Landslide Hazard Assessment in the Northern Mountainous Areas of Tianshan Mountains Based on GIS

Zhenya Chen; Jie Tang; Wei Huang; Baoying Ye

doi:10.4236/jcc.2022.106015

Journal of Computer and Communications > Vol.10 No.6, June 2022

Landslide Hazard Assessment in the Northern Mountainous Areas of Tianshan Mountains Based on GIS

Zhenya Chen¹, Jie Tang¹, Wei Huang¹, Baoying Ye^2*
¹No.1 Regional Geological Survey Team, Xinjiang Bureau of Geo-Exploration and Mineral Development, Urumqi, China.
²School of Land Science and Technology, China University of Geosciences (Beijing), Beijing, China.
DOI: 10.4236/jcc.2022.106015 PDF HTML XML 143 Downloads 489 Views Citations

Abstract

China is a country prone to geological disasters, especially in the northern mountainous areas of the Tianshan Mountains in Xinjiang, where the surface vegetation is sparse and the rainfall is concentrated, which is prone to landslides and brings a lot of losses to the local people. Based on the field investigation, this paper evaluates the landslide susceptibility in the northern mountainous area of Tianshan Mountains. The frequency ratio method is used to calculate the landslide probability, and the landslide index (LSI) is formed to represent the landslide susceptibility. The slope unit method is used to determine the landslide units, which values were calculated by the average of the landslide index.
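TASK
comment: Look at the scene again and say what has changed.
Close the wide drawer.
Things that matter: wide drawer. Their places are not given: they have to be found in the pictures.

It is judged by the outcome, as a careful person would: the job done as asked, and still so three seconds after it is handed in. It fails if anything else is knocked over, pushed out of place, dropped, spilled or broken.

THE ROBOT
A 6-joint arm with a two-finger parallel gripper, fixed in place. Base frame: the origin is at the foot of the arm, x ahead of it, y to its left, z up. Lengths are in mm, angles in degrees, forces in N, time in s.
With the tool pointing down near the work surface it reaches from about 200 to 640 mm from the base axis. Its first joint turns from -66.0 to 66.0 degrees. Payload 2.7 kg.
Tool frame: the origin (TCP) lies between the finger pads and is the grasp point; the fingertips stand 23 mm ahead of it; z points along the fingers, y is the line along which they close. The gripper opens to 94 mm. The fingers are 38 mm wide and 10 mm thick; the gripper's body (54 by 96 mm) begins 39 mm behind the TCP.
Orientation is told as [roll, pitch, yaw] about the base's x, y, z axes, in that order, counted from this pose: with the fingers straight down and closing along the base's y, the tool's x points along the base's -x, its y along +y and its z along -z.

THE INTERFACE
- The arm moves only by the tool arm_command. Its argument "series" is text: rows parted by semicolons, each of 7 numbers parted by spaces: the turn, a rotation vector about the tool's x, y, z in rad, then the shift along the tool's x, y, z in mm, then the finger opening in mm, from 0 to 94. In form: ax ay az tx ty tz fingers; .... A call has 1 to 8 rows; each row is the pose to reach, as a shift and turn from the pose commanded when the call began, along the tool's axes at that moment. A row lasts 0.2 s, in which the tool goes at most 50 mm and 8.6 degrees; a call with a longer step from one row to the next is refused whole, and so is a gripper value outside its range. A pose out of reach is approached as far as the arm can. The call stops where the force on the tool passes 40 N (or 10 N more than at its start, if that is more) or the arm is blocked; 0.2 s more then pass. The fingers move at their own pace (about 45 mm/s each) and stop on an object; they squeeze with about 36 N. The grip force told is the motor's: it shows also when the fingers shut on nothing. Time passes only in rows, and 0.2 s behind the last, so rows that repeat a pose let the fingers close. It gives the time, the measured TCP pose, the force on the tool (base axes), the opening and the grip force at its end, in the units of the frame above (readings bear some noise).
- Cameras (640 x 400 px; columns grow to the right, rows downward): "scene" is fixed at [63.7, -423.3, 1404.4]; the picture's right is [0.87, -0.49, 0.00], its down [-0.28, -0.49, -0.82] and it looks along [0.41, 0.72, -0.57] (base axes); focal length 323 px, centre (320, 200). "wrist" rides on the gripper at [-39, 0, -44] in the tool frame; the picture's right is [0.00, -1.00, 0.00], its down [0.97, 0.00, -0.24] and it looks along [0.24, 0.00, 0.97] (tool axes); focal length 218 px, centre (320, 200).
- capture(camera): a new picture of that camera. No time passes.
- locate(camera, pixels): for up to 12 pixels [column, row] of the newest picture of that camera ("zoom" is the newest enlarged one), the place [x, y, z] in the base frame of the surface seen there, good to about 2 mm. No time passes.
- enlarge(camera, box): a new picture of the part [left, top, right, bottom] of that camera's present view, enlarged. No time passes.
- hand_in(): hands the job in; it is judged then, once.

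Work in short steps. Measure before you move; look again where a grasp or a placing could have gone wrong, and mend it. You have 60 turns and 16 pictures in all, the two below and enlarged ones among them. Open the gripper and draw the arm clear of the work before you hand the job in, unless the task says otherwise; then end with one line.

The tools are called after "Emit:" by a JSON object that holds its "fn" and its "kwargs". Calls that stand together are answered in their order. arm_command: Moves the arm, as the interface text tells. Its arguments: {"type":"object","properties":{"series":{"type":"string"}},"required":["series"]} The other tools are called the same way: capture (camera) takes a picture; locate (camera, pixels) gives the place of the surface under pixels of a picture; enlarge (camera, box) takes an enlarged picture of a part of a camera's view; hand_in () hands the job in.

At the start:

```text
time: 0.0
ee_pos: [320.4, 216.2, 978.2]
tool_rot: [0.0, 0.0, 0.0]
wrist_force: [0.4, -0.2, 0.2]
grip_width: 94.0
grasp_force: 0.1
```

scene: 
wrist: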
According to the calculated LSI range of 4.53 - 20.60. It is divided into 4 grades, LSI = 4.53 - 9, which is an area that is not prone to landslides, with an area of 891.69 km². LSI = 9 - 11 indicates an area where landslides are more likely to occur, with an area of 1252.31 km². LSI = 11 - 13 indicates the area is more prone to landslides, with an area of 714.86 km². LSI > 13 indicates the most prone area for landslides, with an area of 924.60 km².

Keywords

Landslide Susceptibility, Tianshan, Frequency Ratio, Slope Unit

Share and Cite:

Chen, Z. , Tang, J. , Huang, W. and Ye, B. (2022) Landslide Hazard Assessment in the Northern Mountainous Areas of Tianshan Mountains Based on GIS. Journal of Computer and Communications, 10, 186-196. doi: 10.4236/jcc.2022.106015.

1. Introduction

China is one of the countries with fragile geological environment and frequent geological disasters in the world. In 2021, a total of 4772 geological disasters occurred in China, including 2335 landslides, 1746 collapses, 374 debris flows, 285 ground subsidences, 21 ground fissures, and 11 ground sinks. A total of 80 people were killed and 11 were missing, resulting in a direct economic loss of 3.2 billion Yuan (RMB). (http://www.mnr.gov.cn/dt/ywbb/202201/t20220113_2717375.html, 2022.6). Geological disaster susceptibility evaluation is an important part of geological disaster investigation and evaluation, which plays an important role in geological disaster prevention and control, and can provide scientific basis for regional geological disaster prevention and urban planning and construction. At present, the quantitative evaluation methods of geological hazards mainly include logistic regression analysis method [1], weight of evidence method [2], information quantity method [3], frequency ratio method [4], deep learning method [5], etc., as well as coupling analysis of various analysis methods. Because the frequency ratio method is simpler to operate than the algorithm, it can reflect the evaluation results more objectively. Many scholars use this method to evaluate the susceptibility of regional geological disasters in practical work. In the evaluation of landslide susceptibility, it is particularly critical to select a reasonable evaluation unit. Slopes are the basic topographical unit of landslide occurrence. Compared with the traditional grid evaluation unit, the landslide susceptibility evaluation using the slope as a unit can improve the consistency with the actual topography and landforms, and can better reflect the actual development of landslides in the region. situation [6]. In the northern mountainous area of the Tianshan Mountains, there are developed valleys, large fluctuations in terrain, and frequent geological disasters. In order to find out the occurrence of geological disasters, a large number of geological disaster investigations have been carried out.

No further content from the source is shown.